- [Exercise aim]: Copy all the material that follows, keeping every character the same.

*** Rows ***

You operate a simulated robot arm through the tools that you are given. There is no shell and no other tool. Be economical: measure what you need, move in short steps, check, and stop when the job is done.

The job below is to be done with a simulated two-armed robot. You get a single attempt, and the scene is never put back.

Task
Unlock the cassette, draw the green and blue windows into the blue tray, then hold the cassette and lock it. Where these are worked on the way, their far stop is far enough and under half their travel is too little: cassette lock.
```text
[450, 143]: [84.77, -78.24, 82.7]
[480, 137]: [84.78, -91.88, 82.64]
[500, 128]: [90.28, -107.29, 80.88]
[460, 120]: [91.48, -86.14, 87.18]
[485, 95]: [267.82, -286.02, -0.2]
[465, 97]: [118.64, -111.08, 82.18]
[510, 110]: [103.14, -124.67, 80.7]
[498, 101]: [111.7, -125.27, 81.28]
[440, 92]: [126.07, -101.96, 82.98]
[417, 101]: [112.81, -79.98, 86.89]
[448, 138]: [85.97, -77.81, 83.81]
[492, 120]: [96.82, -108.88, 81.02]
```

***

- [Answer to the exercise]:
You operate a simulated robot arm through the tools that you are given. There is no shell and no other tool. Be economical: measure what you need, move in short steps, check, and stop when the job is done.

The job below is to be done with a simulated two-armed robot. You get a single attempt, and the scene is never put back.

Task
Unlock the cassette, draw the green and blue windows into the blue tray, then hold the cassette and lock it. Where these are worked on the way, their far stop is far enough and under half their travel is too little: cassette lock.
```text
[450, 143]: [84.77, -78.24, 82.7]
[480, 137]: [84.78, -91.88, 82.64]
[500, 128]: [90.28, -107.29, 80.88]
[460, 120]: [91.48, -86.14, 87.18]
[485, 95]: [267.82, -286.02, -0.2]
[465, 97]: [118.64, -111.08, 82.18]
[510, 110]: [103.14, -124.67, 80.7]
[498, 101]: [111.7, -125.27, 81.28]
[440, 92]: [126.07, -101.96, 82.98]
[417, 101]: [112.81, -79.98, 86.89]
[448, 138]: [85.97, -77.81, 83.81]
[492, 120]: [96.82, -108.88, 81.02]
```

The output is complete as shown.